= GIVEN INFORMATION =
>>

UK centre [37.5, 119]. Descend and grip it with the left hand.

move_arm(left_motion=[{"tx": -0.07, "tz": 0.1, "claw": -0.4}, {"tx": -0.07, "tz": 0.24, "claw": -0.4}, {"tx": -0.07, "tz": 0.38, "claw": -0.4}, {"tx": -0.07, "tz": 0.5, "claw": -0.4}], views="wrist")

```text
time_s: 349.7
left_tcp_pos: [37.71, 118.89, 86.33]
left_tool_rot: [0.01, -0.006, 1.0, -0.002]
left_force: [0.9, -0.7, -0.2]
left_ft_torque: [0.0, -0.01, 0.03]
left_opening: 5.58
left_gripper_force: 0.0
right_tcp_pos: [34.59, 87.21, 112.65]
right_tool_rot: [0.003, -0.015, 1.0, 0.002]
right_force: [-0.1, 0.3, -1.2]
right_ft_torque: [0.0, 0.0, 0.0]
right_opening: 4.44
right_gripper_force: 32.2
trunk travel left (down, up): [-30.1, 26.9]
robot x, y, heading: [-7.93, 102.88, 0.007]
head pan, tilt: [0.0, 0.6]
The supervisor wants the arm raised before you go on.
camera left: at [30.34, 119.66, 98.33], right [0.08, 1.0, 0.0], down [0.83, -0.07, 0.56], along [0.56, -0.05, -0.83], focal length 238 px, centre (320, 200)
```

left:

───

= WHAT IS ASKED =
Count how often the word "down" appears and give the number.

<<

= WHAT IS ASKED =
(1) Extract from the excerpted passage the words running from "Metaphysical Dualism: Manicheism" to "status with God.".
(2) Continue the excerpted passage from where it stops.

= EXCERPTED PASSAGE =
>>

4 Non-Biblical, Non-Christian Views of Reality You Need to Know About
In his new book The Essentials of Christian Thought Roger Olson tells the story of an aunt who was a passionately devoted member of the Presbyterian church. Though she was “one of the sweetest, most intelligent and devout Christian women he has ever had the privilege to know,” there was one problem:
Whether she was aware of it or not, her worldview, her metaphysical vision of ultimate reality, was radically contrary to that of the Bible and Christianity. (108)
This worldview problem is actually far too common. Which is why Olson devotes an entire chapter to non-biblical, non-Christian views of reality. We’ve briefly outlined these alternative perspectives that all Christians should be aware of—so they can avoid the mistakes of Olson’s dear aunt.
Metaphysical Dualism: Manicheism
Recently, I saw this quote on Twitter: "In a Binary World, You Can’t Have Angels Without Monsters.” This tweet captures the essence of metaphysical dualism.
Also known as Manicheism, it “is belief in two equally powerful, equally eternal opposing ultimate realities—one good and one evil” (109). This view has arisen to explain the reality of evil in a good world. Interestingly, Christians also appropriate this worldview when they elevate Satan to equal status with God.

<<

= RESPONSES FOR EACH TASK =
(1)
Metaphysical Dualism: Manicheism
Recently, I saw this quote on Twitter: "In a Binary World, You Can’t Have Angels Without Monsters.” This tweet captures the essence of metaphysical dualism.
Also known as Manicheism, it “is belief in two equally powerful, equally eternal opposing ultimate realities—one good and one evil” (109). This view has arisen to explain the reality of evil in a good world. Interestingly, Christians also appropriate this worldview when they elevate Satan to equal status with God.

(2)
Olson articulates the problem: “If there are two ultimate, absolute powers—forces equal in being, power, and eternity—what makes one of them good and the other one evil?” (111). For Christians there’s only one ultimate reality, Yahweh God. And evil is not a substance or something, but a condition where good and righteousness are absent.
Metaphysical Monism: Pantheism
At the opposite end of the worldview spectrum is monism, “a flexible word used to label any view of all reality as one substance” (112). One popular form in ancient and Western society is emanationism, the belief “that ultimate reality is one substance and all reality is that substance; in addition, finite, physical beings are emanations from that substance who have forgotten their ultimate, metaphysical oneness with the One” (113).
Ancient neoplatonism essentially taught everything emanates from the One, the source of ultimate reality. A philosophical form of Hinduism promotes this sort of non-duality, as well. Absolute Idealism, arising out of Germany, identified God with the universe. Also known as New Thought, “God is the mind of the universe, the only thing that is really real, and matter is an extension of the divine mind” (115).
Olson concludes, “All forms of monism…implicitly if not explicitly deny the biblical idea of God as supernatural and personal. All deny the fixed gulf evident in biblical revelation between God and creation” (117).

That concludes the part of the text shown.